**** Data extract ****

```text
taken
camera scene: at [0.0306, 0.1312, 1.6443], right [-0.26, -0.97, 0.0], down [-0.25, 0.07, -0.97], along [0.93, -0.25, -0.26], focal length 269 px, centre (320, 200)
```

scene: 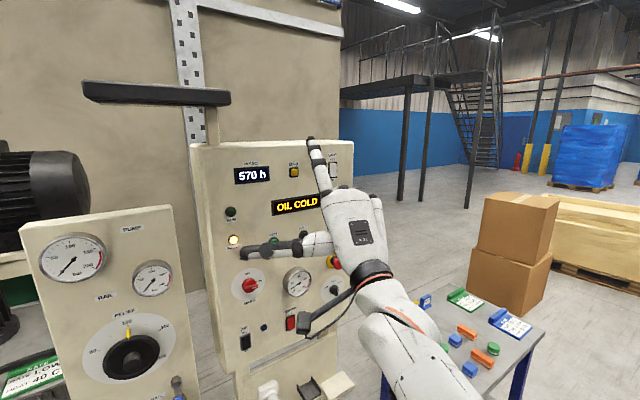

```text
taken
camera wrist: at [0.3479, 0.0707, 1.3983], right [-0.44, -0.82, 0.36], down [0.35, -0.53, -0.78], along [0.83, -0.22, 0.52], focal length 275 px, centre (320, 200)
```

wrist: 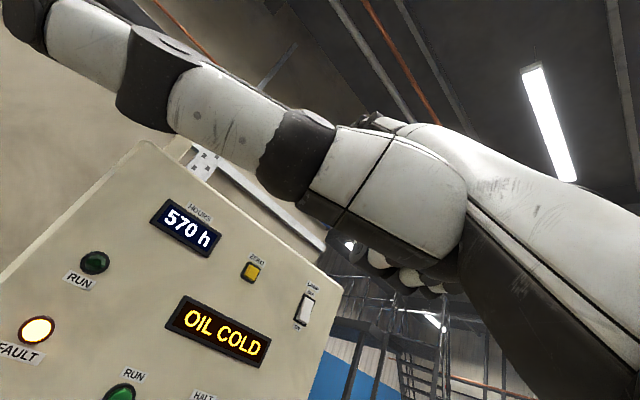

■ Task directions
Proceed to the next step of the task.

****

■ Task directions
Only a number is wanted: how many lines above include "along"?

■ Solution
2